### Text segment ###
The Relationship Between Size and Strength, Part 1
By
John Carlson (aka Professor C)

It always bugs me when someone says that there is no relationship between
size and strength. It’s bugged me since I took up weight training 36 years ago.
They said it back then and they’re still saying it. In this article, I’m going
to lay this myth to rest and explain the true relationship between size and
strength. In the process, I will explain why it is absolutely critical that you
skinny bastards incorporate bodybuilding training methods into your routines if
you aren’t gaining muscle mass by powerlifting. First, here’s a little
background.
I took up weight training after getting my ass kicked. A bully from another
neighborhood beat the crap out of me, and it was a major turning point in my
life. If you’ve ever had your face punched while the back of your head was
against a wall or the pavement, you know it’s like two punches for the price of
one. The first impact is against your face. The second comes from the back of
your head hitting the street. I made up my mind that that wasn’t going to happen
again and began a lifelong quest to get bigger and stronger. To say I was
motivated is an understatement.
I started working out in my basement and reading the bodybuilding magazines
that were available in the early 1970s. When I turned 18, I joined the first
bodybuilding gym on Long Island called Futureman. We used every intensity
technique known to man, and I was chronically overtrained.
After several years of bodybuilding, I weighed 207 lbs at a height of just
over six feet, and my walking around weight was around 183–185 lbs. So we’re
talking about a gain of roughly 20–23 lbs of muscle mass on a medium weight bone
structure.
### Recorded data ###
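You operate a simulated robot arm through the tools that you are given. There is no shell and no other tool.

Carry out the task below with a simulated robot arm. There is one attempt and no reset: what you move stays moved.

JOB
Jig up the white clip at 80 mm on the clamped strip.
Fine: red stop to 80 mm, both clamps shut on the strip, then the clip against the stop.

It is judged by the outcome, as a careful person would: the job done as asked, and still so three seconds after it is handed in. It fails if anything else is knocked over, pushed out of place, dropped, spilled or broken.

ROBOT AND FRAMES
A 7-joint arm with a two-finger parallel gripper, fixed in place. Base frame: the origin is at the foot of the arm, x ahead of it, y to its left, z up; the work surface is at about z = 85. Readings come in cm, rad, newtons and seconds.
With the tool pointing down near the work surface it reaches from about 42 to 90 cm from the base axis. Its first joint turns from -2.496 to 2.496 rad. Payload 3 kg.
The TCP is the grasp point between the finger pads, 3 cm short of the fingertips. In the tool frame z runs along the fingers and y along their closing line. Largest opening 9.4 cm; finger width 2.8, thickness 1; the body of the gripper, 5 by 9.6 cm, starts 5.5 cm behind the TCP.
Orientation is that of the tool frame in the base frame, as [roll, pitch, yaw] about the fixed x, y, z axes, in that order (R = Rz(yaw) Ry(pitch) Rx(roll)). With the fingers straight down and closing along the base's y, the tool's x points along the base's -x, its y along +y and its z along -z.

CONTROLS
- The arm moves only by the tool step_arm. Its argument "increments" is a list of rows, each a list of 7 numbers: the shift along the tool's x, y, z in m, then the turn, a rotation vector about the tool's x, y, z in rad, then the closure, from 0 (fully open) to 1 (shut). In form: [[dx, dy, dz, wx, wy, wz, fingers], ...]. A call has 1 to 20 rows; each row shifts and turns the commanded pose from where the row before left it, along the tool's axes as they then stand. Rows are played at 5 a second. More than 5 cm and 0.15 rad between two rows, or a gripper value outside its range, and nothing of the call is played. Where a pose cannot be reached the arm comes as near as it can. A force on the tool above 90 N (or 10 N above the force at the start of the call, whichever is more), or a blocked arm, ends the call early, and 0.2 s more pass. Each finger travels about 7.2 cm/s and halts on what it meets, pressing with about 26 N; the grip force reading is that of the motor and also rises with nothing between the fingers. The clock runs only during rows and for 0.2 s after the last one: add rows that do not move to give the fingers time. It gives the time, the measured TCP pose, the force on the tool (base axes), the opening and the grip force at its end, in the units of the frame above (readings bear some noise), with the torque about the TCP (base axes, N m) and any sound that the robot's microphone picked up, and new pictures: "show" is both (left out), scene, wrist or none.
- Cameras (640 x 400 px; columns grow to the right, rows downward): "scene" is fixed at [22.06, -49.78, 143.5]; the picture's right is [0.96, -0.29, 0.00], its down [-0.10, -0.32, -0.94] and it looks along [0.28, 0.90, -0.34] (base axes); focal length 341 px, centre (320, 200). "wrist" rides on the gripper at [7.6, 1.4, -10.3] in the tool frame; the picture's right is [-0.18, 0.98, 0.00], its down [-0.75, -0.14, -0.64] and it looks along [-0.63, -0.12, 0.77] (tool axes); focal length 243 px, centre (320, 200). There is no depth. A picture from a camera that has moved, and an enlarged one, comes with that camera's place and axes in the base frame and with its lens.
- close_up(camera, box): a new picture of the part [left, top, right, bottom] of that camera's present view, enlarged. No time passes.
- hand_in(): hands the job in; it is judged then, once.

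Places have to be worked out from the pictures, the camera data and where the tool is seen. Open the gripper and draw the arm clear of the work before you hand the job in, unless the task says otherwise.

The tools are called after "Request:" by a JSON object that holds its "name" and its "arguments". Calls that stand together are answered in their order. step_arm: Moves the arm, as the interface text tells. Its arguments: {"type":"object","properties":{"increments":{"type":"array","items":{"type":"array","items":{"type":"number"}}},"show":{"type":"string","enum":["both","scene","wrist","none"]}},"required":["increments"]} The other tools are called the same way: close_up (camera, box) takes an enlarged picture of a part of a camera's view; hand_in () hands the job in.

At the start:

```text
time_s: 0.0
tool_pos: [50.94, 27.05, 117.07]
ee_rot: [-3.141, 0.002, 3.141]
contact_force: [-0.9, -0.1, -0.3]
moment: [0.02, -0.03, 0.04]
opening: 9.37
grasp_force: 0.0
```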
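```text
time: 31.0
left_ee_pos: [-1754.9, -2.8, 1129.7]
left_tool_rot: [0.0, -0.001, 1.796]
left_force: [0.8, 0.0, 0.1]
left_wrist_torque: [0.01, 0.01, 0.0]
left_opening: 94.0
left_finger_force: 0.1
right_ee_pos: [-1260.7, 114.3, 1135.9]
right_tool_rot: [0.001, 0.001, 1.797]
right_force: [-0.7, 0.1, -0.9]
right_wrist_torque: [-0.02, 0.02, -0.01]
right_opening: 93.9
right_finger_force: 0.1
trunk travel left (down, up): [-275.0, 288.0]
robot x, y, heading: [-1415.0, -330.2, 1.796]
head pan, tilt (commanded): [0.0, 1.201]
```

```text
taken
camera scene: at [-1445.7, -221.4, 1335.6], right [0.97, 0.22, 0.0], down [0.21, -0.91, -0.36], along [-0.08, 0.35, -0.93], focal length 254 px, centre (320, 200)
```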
###
* _Given request_
Set down the text segment as it stands from "It always bugs" to "background.", and nothing more.

* _Completed exercise_
It always bugs me when someone says that there is no relationship between
size and strength. It’s bugged me since I took up weight training 36 years ago.
They said it back then and they’re still saying it. In this article, I’m going
to lay this myth to rest and explain the true relationship between size and
strength. In the process, I will explain why it is absolutely critical that you
skinny bastards incorporate bodybuilding training methods into your routines if
you aren’t gaining muscle mass by powerlifting. First, here’s a little
background.